I was also looking through the datasheets for the rails and I think there’s another problem: the required vertical parallelism of the surfaces the two rails sit on (the allowed height difference between rail 1 and rail 2).

The TBI datasheet says I get 120µm tolerance for Z0-preloaded blocks but their image also shows a 500mm separation between the rails. When I look at the Hiwin and CPC datasheets, they calculate this using an equation of the form tolerance = <constant> * separation, where tolerance is 4e-4 for CPC and ~2.6e-4 for Hiwin. If I assume TBI rails are governed by a similar equation, the constant would be 0.120/500 = 2.4e-4. With my current 88mm separation, I get:

Brand Constant Tolerance
CPC 4e-4 35µm
Hiwin 2.6e-4 23µm
TBI 2.4e-4 21µm

And to add to the complexity a bit more, there’s variance in the heights of the carriages themselves. For the standard-precision carriages, the carriage height tolerance is usually ~100µm, “high” and “precision” are ~30µm, “super” precision ~15µm and “ultra” ~8µm.

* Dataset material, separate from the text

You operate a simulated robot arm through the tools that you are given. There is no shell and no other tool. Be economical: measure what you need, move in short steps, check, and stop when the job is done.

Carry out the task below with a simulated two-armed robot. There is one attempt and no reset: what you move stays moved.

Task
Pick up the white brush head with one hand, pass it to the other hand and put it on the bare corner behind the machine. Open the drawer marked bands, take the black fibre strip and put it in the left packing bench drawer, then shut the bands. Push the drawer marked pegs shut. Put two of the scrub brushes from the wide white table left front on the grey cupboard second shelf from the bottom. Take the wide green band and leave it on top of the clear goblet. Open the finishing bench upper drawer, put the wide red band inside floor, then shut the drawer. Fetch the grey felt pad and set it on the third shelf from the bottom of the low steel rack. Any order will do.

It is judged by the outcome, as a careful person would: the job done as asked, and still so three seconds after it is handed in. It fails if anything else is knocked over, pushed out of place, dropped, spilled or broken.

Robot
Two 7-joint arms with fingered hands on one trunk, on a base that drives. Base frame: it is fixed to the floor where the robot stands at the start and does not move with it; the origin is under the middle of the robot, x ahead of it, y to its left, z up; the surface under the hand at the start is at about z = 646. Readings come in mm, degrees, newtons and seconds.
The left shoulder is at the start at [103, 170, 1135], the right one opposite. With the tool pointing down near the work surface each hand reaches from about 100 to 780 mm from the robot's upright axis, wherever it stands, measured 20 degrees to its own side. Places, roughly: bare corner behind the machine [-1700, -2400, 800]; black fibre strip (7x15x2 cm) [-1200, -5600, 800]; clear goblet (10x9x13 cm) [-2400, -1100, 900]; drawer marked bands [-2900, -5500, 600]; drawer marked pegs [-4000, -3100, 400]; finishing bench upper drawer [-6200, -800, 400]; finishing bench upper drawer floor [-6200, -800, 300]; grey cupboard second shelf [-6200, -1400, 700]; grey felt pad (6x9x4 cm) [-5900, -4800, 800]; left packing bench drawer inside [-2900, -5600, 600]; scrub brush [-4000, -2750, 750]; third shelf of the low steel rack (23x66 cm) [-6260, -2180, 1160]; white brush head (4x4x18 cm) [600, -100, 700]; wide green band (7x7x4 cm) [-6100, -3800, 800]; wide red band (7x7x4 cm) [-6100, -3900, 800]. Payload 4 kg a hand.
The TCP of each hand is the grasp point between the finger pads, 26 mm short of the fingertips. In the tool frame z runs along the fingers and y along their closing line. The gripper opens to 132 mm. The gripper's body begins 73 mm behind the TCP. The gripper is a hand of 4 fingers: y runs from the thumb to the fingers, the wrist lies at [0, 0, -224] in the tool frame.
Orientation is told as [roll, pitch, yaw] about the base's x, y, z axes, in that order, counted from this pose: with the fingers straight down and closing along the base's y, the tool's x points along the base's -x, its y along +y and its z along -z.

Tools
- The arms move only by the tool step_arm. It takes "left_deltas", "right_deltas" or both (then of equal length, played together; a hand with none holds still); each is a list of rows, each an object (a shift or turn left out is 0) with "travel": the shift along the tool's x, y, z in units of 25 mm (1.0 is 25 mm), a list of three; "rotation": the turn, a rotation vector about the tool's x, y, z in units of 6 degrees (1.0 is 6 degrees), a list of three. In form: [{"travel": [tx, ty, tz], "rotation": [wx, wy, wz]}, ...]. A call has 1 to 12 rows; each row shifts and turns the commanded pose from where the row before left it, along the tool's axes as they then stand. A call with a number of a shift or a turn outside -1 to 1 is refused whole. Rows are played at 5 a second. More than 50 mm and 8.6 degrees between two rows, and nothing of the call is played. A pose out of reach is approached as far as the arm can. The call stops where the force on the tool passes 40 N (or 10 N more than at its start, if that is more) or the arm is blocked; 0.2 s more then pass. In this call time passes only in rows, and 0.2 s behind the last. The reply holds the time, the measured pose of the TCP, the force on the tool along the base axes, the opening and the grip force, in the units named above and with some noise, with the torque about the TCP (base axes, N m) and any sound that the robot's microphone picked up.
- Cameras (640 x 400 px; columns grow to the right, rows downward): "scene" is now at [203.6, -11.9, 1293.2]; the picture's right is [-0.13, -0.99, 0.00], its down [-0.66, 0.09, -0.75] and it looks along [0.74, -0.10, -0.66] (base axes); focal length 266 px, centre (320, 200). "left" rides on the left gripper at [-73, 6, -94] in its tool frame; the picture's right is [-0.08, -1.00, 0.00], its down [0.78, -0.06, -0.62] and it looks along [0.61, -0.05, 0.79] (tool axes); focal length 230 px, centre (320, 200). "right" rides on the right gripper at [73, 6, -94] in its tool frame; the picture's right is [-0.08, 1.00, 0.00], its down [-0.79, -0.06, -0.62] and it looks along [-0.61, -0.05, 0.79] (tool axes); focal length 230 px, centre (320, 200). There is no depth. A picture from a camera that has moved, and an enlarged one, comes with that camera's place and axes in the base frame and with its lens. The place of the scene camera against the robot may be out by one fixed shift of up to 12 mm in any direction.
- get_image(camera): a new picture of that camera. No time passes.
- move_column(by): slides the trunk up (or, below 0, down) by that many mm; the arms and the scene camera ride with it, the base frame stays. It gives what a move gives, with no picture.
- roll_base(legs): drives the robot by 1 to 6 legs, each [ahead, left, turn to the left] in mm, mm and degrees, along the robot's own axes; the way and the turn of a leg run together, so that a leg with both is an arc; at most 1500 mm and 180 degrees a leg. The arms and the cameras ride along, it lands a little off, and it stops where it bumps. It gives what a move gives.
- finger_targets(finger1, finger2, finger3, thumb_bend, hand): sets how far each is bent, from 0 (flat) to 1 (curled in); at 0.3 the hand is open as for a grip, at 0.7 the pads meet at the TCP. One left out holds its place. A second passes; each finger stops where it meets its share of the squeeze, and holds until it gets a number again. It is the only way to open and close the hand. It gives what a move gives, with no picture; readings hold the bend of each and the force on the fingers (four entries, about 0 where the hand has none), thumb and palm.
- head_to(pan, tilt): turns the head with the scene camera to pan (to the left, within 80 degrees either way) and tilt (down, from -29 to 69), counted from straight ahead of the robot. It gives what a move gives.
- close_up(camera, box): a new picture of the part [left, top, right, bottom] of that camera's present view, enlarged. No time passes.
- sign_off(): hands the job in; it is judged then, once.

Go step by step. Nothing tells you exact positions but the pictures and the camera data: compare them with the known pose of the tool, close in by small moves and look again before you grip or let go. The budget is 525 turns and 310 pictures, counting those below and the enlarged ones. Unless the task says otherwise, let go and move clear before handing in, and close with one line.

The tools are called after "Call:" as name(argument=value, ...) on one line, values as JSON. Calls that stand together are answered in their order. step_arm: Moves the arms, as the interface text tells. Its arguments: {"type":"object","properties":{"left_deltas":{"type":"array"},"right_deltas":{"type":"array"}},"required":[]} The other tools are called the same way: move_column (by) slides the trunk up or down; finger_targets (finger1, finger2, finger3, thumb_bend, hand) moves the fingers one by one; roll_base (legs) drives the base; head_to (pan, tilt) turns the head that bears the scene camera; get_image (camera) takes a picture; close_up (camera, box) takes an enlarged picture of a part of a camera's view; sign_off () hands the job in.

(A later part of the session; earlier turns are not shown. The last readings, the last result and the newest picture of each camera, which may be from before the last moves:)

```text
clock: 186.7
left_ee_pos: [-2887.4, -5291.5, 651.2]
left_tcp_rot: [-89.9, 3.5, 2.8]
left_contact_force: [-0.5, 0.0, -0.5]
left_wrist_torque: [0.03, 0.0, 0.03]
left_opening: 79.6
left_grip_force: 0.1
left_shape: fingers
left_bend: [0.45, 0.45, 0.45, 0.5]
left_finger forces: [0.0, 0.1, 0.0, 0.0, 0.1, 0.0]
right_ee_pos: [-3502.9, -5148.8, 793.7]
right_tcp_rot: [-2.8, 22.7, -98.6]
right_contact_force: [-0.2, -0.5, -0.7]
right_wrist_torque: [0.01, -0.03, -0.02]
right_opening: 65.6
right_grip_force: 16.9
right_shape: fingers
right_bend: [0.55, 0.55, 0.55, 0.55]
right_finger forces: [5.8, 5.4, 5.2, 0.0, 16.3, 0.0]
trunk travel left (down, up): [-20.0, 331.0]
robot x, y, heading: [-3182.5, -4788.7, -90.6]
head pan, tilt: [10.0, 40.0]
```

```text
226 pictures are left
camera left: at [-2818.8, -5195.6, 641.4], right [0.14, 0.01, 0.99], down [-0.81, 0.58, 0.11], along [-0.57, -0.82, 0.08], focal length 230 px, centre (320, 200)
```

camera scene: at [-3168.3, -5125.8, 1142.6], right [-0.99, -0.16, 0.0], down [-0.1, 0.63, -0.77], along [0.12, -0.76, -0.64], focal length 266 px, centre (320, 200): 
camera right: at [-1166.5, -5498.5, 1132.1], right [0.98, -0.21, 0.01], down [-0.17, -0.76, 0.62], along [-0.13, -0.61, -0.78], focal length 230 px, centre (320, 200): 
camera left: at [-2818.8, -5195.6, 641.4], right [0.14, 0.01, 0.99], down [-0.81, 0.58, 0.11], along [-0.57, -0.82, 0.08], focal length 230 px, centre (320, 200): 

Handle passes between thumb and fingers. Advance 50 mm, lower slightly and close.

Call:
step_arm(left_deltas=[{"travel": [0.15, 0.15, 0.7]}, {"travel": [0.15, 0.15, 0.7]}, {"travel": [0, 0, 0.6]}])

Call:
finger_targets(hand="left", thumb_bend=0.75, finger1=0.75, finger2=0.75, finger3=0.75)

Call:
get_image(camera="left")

Theoretically, those numbers should be subtracted from the flatness tolerances above, so I even if I go for the “ultra” precision carriages (which cost ~2x), I still need ~27µm flatness for the mounting surface.

I could try machining this on the Nomad but I fear trying to get that level of precision out of the Nomad would drive me to insanity.

@spargeltarzan, do you have any clue how expensive it would be to get a plate with those tolerances machined at Spanflug or Weerg? I’d ask but I’d have to ask them for a proper quote and not just use the automated tool.

Or is there somewhere I can just buy mounting plates made for this?

Or am I overthinking things and it’s totally fine to just ignore the specs and throw the rails on a faced plate of Aluminium?

Shim it to win it buddy

Hmm, not a bad idea. It looks like I can buy rolls of 10µm steel pretty easily and by stacking them I should be able to get the rail to within tolerance.

Is there a way to do it without a surface plate though? I’ve been putting off buying one because they’re so heavy and expensive.